## Reading passage
- - -

The policy of systematic operations against the merchant fleet of the United States was adopted at the outset. As early as April 17, 1861, Davis published his famous proclamation, announcing his purpose of issuing letters-of-marque. At this time, the practice of privateering had been somewhat discredited by the general concurrence of European States in the Declaration of the Congress of Paris. But the Southern leaders counted upon a support abroad that would not be weakened by the influence of sentimental considerations; and as the United States had not subscribed the Declaration, neither party was bound by its articles. When the circular invitation of the Powers was sent to this Government in 1856, Secretary Marcy proposed to amend the rules by the addition of a new article, exempting private property at sea from capture. No action was taken on the proposal, and the negotiations were suspended until President Lincoln's accession to office. About a week after Davis's proclamation was issued, the Department of State instructed the Minister of the United States at London to reopen negotiations, and offered to accede unconditionally to the Declaration. This proposal seemed to point too strongly to an effort to clothe Southern privateering with an illegal character, and the, British Government refused to make an agreement which should be applicable to the existing war. As the United States were thus debarred from any present advantage to be derived from the adoption of the rule, the whole question was dropped.

A volunteer navy may in some degree supply the place of privateers, supposing that plenty of time and an elastic organization are at command, with a flourishing merchant marine upon which to draw; but at the South, in 1861, there was no merchant marine. Still less was there time or organization. In fact, the scheme of a volunteer navy was tried by the Confederate Government later in the war, and proved a signal failure. Accordingly, the naval administration of the Confederacy was wise in turning over its work to private parties, and thus saving its own energies. The ocean was covered with an unsuspecting and unprotected commerce, which lay at the mercy of any one whose hostile intentions were backed by a single gun. Few and indifferent as were the vessels available for privateering, a score of prizes had been brought into New Orleans by the end of May, six weeks after the issue of the proclamation.

- - -

## Material provided

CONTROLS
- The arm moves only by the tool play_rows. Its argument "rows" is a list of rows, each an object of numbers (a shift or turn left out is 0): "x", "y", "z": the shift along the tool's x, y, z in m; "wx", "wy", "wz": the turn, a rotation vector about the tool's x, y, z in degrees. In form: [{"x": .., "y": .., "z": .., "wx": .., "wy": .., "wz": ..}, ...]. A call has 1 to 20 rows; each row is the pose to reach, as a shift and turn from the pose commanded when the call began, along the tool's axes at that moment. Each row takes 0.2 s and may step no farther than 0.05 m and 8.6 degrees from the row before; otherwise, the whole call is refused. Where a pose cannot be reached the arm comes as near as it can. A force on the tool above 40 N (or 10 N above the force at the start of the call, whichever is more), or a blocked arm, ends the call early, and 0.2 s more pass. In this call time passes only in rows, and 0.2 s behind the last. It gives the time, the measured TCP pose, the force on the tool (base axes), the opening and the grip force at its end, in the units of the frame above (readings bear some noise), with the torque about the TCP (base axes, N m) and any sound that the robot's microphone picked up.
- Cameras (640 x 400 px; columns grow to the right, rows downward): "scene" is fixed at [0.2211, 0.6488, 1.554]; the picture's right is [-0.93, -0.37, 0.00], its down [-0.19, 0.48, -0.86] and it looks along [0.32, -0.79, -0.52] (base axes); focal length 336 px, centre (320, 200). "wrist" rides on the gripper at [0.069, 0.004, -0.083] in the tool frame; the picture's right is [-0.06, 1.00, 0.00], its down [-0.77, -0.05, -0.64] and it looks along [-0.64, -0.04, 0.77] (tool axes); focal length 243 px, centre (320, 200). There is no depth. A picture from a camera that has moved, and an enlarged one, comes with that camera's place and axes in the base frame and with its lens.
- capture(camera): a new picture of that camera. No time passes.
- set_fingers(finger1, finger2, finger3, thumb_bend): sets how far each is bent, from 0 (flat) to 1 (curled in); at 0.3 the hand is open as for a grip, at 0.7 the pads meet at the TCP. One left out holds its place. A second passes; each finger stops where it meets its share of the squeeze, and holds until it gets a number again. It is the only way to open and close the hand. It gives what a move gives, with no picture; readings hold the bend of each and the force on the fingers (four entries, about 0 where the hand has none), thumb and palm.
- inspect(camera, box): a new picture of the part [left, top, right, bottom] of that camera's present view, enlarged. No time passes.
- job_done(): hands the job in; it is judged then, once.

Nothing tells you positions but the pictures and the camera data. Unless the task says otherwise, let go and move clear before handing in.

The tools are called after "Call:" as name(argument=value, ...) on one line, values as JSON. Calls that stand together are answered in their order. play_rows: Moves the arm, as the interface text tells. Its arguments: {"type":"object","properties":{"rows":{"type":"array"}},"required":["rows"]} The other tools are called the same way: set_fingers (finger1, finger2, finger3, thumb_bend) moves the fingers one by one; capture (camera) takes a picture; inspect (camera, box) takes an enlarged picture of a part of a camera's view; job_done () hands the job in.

- - -

## Task instructions
Could you carry on with the reading passage from where it ends?

## Answer to the task
It was necessary to decide at the outset in what light the acts of the Southern privateers should be regarded. Though the Confederate Government was recognized by the courts as belligerent, and a state of war was held to exist, the legal authority of the United States over its subjects could not come to an end, even while these subjects were enemies. According to the strict legal view, neither the fact of a civil war, nor its express recognition, involved any abrogation of the powers of the Government over its subjects in revolt. The Constitution defines treason to be the levying of war against the United States and giving aid and comfort to the enemies thereof; and it was competent for the State to bring to trial for treason those whose acts came within the constitutional definition. But the insurrection assumed such large proportions in the beginning, and was directed by such complete governmental machinery, that every consideration of policy and necessity, as well as of humanity and morality, prescribed a course of action under which the insurgents should be treated as belligerents, and, when captured, as prisoners of war.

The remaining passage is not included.